DATA LINES:

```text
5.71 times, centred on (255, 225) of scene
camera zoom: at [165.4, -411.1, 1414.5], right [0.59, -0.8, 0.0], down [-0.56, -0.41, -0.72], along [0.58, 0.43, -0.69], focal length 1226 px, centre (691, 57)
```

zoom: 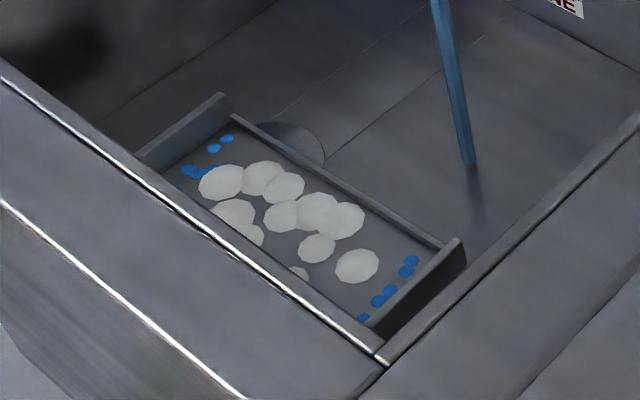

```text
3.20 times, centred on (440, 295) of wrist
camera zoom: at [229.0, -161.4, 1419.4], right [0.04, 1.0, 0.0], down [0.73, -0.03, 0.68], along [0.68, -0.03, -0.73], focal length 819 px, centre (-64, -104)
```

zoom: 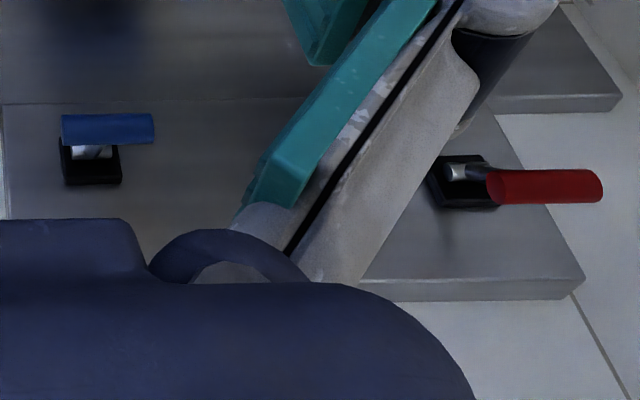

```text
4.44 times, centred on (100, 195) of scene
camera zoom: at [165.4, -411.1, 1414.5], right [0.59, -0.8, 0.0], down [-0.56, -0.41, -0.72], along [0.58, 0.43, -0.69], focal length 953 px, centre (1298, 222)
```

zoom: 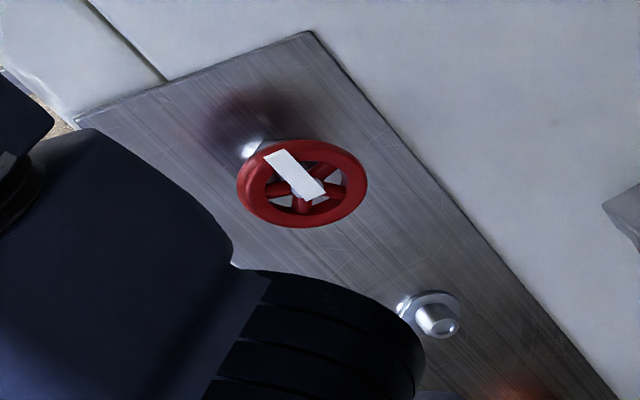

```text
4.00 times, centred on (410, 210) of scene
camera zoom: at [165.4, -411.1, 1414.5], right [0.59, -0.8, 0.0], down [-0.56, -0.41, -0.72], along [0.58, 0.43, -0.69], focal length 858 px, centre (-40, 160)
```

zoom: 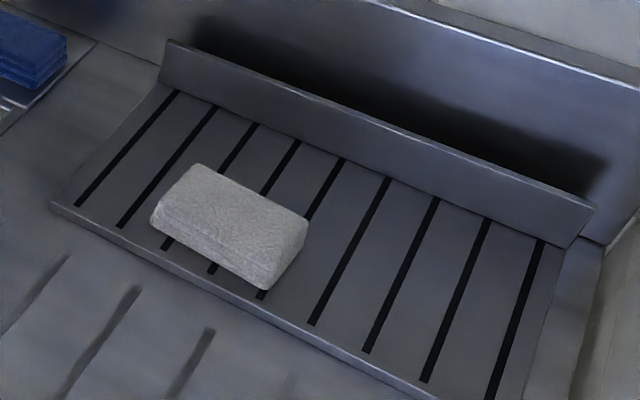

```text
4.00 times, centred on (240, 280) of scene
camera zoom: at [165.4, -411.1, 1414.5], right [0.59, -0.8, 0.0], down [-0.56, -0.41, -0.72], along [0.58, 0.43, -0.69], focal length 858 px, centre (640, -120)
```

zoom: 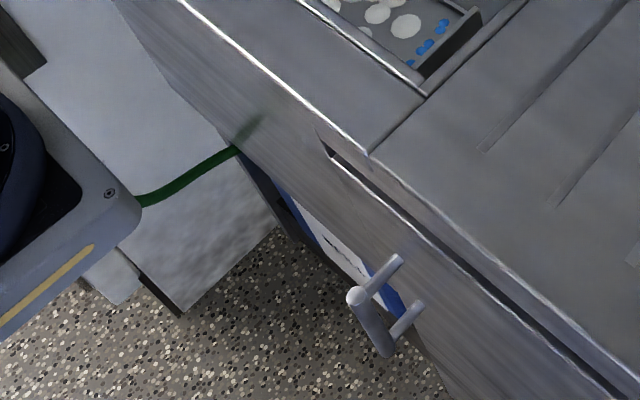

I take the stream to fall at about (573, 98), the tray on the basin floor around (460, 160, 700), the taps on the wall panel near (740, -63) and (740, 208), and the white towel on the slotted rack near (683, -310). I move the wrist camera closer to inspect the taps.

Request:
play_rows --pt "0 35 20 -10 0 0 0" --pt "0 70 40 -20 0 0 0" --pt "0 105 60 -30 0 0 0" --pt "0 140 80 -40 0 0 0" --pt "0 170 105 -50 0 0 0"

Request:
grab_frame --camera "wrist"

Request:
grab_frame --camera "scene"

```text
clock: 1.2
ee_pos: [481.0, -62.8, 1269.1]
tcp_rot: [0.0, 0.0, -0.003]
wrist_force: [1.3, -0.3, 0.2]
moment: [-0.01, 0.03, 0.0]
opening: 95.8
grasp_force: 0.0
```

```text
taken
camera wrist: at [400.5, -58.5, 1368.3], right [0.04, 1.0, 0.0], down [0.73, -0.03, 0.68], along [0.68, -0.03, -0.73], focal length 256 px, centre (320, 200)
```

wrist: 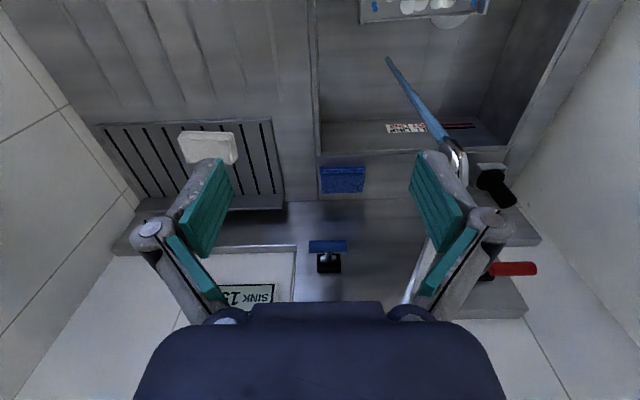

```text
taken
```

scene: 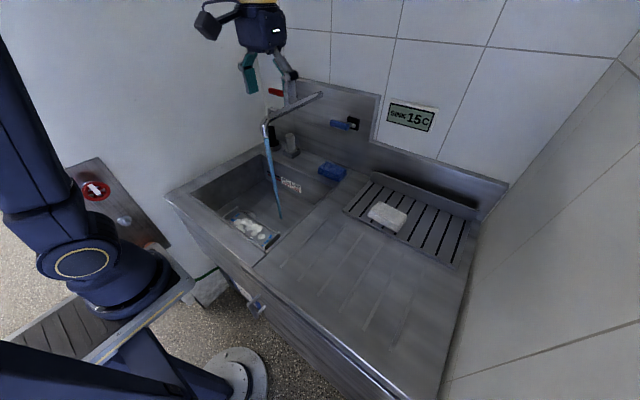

EXERCISE: Return every line in the listing that contains the word "times".

OUTPUT OF THE TASK:
5.71 times, centred on (255, 225) of scene
3.20 times, centred on (440, 295) of wrist
4.44 times, centred on (100, 195) of scene
4.00 times, centred on (410, 210) of scene
4.00 times, centred on (240, 280) of scene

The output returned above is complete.